Unlike most authors in the past, Aptheker (1976) recognized and justified the Negro rebellions during the slavery period. The author argues that the white master subjected the slaves to unnecessary oppression. In this view, the Negros were justified in fighting for their liberties. In the book, the author recounts the experiences of thousands of slaves during this period. Moreover, Aptheker (1976) illustrates the discrimination in scholarly literature and newspapers in reporting on the plight of the slaves. Some authors masked the true experiences of the Negros and supported the stand of the white man.

The use of religion to justify the unfair treatment of the African Americans is also assessed in the book. Generally, the slaves were subjected to poor living conditions and their rights violated by the black man and hence the need for the revolts. This research confirms that the effects of slavery continue to be felt in the society today. Specifically, African Americans continue to face discrimination based on their experiences during slavery, and the society seems unwilling to let them forget. My opinion is that slavery was wrong and unjust and it violated the rights and freedoms of human beings.


Aptheker, H. (1976). American Negro slave revolts. New York: International Publishers.

Aptheker, H., & Kelley, R. D. (2000). Interview of Herbert Aptheker. The Journal of American History, 87(1), 151-167.

Fenton, Z. E. (2012).

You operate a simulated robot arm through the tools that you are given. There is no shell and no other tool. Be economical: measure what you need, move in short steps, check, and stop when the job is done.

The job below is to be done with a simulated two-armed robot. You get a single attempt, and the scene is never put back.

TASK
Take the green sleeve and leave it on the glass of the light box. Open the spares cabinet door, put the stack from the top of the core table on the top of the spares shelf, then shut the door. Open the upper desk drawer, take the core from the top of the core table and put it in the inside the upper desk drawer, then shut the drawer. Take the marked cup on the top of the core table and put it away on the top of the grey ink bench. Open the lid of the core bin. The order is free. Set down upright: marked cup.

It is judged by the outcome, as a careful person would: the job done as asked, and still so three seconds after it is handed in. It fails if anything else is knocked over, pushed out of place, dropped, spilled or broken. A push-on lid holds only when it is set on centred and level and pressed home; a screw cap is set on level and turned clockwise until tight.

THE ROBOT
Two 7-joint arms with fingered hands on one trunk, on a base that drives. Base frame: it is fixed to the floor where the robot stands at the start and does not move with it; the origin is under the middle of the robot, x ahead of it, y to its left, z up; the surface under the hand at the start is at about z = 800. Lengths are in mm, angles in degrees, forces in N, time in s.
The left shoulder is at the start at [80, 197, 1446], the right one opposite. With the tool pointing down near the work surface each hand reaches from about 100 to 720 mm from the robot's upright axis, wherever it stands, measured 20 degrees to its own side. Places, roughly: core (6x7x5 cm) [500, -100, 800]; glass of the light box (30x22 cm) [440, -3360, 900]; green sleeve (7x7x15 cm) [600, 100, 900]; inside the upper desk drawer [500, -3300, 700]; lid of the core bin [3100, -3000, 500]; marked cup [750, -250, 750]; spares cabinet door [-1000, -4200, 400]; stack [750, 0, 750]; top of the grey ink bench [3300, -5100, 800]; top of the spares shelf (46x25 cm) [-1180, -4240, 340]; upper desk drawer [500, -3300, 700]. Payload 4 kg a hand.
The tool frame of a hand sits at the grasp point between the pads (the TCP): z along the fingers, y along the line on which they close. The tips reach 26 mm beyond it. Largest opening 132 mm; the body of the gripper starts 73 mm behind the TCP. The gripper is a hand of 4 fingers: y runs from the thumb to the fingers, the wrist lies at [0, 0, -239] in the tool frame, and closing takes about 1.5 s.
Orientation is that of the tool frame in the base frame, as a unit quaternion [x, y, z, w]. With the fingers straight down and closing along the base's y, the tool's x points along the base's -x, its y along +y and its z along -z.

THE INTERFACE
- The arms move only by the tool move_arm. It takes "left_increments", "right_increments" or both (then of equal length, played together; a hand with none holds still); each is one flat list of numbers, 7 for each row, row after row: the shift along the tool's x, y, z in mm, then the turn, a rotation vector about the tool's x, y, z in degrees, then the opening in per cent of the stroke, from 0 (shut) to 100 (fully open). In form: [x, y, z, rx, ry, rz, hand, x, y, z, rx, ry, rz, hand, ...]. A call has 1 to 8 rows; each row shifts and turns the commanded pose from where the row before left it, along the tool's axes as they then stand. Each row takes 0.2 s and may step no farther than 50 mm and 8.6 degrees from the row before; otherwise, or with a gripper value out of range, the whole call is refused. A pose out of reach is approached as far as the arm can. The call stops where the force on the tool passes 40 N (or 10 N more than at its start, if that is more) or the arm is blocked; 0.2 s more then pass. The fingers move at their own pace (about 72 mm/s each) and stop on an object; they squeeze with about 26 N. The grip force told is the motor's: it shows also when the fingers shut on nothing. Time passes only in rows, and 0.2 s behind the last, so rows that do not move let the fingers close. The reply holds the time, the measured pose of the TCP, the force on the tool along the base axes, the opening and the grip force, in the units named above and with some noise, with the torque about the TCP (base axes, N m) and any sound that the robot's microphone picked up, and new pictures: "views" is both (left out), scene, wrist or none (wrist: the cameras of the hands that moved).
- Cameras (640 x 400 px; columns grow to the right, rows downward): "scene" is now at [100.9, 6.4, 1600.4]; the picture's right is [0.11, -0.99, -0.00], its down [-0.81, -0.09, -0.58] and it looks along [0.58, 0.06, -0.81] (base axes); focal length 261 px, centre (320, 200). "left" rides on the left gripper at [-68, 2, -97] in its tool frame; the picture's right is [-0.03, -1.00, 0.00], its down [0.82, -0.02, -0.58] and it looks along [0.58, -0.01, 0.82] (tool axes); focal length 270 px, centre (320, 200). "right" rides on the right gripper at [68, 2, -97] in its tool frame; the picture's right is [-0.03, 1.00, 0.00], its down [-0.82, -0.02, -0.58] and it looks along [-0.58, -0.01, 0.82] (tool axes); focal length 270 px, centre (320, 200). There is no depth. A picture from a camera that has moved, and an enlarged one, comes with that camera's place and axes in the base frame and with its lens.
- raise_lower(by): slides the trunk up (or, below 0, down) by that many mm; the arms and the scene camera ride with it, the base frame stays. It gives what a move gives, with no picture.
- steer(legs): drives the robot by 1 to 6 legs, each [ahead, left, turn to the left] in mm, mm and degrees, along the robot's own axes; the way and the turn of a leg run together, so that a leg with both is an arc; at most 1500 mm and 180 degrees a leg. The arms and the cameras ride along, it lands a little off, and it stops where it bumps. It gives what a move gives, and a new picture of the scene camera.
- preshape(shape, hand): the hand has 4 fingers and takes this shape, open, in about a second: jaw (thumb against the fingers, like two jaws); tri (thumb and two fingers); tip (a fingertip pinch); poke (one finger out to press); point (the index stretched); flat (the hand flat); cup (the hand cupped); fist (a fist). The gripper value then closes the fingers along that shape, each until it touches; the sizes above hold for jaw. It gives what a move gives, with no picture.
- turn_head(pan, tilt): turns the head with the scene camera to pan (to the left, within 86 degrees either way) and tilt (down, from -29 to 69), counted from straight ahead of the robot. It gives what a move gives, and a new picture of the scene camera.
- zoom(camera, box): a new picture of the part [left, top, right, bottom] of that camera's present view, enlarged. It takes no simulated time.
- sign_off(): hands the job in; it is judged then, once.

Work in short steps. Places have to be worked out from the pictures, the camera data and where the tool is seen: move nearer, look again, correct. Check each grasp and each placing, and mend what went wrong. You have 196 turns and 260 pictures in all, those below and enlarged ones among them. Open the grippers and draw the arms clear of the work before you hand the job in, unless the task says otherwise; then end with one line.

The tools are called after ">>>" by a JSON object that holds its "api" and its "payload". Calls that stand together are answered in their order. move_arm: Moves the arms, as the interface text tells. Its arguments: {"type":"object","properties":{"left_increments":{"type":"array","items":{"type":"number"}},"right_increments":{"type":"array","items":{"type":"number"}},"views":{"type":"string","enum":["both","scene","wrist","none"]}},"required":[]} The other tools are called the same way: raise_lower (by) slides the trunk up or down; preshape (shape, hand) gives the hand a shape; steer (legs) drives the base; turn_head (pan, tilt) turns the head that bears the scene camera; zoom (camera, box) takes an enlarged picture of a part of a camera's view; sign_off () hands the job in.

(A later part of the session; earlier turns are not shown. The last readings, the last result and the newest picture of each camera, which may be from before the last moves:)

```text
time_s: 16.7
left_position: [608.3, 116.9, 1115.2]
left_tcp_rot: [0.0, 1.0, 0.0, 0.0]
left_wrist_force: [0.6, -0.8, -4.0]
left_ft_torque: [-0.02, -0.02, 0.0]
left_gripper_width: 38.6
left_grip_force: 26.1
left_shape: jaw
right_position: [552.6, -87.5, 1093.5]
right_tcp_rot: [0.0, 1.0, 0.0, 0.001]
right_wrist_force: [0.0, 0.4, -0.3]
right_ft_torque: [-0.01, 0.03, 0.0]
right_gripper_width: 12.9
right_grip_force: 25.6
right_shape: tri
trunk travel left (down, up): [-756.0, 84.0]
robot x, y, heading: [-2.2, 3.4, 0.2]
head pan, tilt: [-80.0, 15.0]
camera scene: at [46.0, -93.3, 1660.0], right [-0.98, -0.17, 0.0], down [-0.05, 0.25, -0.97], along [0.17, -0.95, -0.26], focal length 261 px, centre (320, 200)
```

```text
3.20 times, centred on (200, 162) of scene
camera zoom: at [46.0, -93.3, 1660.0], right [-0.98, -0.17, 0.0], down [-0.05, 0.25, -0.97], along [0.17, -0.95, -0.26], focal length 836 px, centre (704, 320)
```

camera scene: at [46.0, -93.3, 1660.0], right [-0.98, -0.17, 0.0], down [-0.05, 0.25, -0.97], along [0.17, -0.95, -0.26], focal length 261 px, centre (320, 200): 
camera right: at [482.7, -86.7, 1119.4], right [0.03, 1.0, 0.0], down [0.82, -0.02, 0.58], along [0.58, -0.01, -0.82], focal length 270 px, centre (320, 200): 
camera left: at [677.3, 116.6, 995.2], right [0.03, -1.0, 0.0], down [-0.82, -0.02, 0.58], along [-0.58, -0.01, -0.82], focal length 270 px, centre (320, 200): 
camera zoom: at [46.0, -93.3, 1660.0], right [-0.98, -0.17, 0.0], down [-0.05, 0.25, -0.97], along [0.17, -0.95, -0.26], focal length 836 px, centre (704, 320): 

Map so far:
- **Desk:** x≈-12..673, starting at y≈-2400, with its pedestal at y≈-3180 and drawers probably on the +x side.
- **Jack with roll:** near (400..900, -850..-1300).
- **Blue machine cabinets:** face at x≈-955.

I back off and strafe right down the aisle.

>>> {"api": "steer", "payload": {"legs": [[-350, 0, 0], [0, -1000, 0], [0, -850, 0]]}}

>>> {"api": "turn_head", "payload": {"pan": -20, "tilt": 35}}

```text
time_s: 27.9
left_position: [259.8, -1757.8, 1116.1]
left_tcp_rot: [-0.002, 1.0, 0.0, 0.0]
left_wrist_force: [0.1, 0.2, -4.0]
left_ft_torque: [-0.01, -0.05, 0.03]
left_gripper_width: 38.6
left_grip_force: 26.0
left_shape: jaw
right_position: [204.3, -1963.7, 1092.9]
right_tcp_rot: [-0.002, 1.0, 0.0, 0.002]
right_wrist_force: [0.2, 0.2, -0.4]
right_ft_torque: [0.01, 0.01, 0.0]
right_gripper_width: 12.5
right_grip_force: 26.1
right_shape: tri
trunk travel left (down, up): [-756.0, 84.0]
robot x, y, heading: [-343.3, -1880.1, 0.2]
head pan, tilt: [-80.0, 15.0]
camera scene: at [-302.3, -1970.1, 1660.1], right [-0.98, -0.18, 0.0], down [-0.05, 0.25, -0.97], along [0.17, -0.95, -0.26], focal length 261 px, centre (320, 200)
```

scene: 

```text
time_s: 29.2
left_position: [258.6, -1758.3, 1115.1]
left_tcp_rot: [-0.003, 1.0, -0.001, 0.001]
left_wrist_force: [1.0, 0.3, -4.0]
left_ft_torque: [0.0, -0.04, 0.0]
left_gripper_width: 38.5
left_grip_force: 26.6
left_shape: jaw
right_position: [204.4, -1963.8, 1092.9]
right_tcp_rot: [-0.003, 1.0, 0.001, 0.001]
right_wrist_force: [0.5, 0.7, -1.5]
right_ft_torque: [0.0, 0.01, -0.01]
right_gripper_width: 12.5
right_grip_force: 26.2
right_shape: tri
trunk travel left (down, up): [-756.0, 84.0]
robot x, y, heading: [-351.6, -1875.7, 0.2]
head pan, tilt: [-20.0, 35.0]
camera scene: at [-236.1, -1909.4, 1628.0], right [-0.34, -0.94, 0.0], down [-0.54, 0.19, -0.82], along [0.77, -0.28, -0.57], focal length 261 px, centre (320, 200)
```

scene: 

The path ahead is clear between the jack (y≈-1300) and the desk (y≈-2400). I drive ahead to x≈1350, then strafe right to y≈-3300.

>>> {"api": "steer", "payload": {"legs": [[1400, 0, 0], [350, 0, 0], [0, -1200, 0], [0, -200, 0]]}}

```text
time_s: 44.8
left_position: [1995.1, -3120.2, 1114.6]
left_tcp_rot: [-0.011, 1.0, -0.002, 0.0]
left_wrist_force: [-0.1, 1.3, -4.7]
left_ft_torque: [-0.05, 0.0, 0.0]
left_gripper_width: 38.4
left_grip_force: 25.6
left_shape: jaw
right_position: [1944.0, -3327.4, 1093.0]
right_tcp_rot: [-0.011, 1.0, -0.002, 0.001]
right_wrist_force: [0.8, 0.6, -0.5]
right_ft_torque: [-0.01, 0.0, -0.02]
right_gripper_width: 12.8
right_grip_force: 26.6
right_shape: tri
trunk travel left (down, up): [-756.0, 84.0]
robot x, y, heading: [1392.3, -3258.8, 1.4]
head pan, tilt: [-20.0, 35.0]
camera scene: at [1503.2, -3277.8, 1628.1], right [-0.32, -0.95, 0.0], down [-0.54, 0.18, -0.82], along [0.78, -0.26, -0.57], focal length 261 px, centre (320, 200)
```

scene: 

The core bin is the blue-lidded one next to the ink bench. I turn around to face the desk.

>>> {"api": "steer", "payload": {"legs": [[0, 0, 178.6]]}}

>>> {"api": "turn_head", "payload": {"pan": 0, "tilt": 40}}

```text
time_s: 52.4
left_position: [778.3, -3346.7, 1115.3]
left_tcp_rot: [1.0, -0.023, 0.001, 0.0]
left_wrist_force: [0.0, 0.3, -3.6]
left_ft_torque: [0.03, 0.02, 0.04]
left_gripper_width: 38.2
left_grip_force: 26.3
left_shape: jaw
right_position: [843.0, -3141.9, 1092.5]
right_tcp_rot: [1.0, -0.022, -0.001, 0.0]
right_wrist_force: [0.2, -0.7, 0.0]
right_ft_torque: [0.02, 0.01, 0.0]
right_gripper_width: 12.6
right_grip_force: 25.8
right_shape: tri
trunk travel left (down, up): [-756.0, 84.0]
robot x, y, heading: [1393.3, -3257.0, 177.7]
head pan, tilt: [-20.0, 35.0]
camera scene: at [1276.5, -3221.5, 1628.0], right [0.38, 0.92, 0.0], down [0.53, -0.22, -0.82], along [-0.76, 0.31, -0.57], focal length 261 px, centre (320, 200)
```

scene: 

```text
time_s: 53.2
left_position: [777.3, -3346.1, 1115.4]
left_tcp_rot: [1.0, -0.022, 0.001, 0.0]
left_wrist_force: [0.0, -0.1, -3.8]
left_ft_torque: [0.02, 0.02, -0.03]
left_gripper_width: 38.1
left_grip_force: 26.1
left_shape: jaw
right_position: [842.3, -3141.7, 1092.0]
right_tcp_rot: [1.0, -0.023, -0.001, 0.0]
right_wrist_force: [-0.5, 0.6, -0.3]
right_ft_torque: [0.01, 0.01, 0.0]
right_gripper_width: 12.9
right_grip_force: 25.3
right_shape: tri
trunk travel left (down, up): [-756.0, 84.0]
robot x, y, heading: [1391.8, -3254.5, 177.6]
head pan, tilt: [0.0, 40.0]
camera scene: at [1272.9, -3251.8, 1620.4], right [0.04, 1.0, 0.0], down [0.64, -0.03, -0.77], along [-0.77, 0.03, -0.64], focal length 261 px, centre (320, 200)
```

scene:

An essay on slavery’s hidden legacy: Social hysteria and structural condonation of incest. Howard Law Journal, 55(13), 319-339.

Littlefield, M. B. (2007). Black Women, Mothering, and Protest in 19th Century American Society. The Journal of Pan African Studies, 2(1), 53-61.

Marcum, A., & Skarbek, D. (2014). Why didn’t slaves revolt more often during the Middle Passage? Rationality and Society, 26(2), 236–262.

Weiner, M. F. (2001). Rethinking slavery. Reviews in American History, 29(1), 29-34.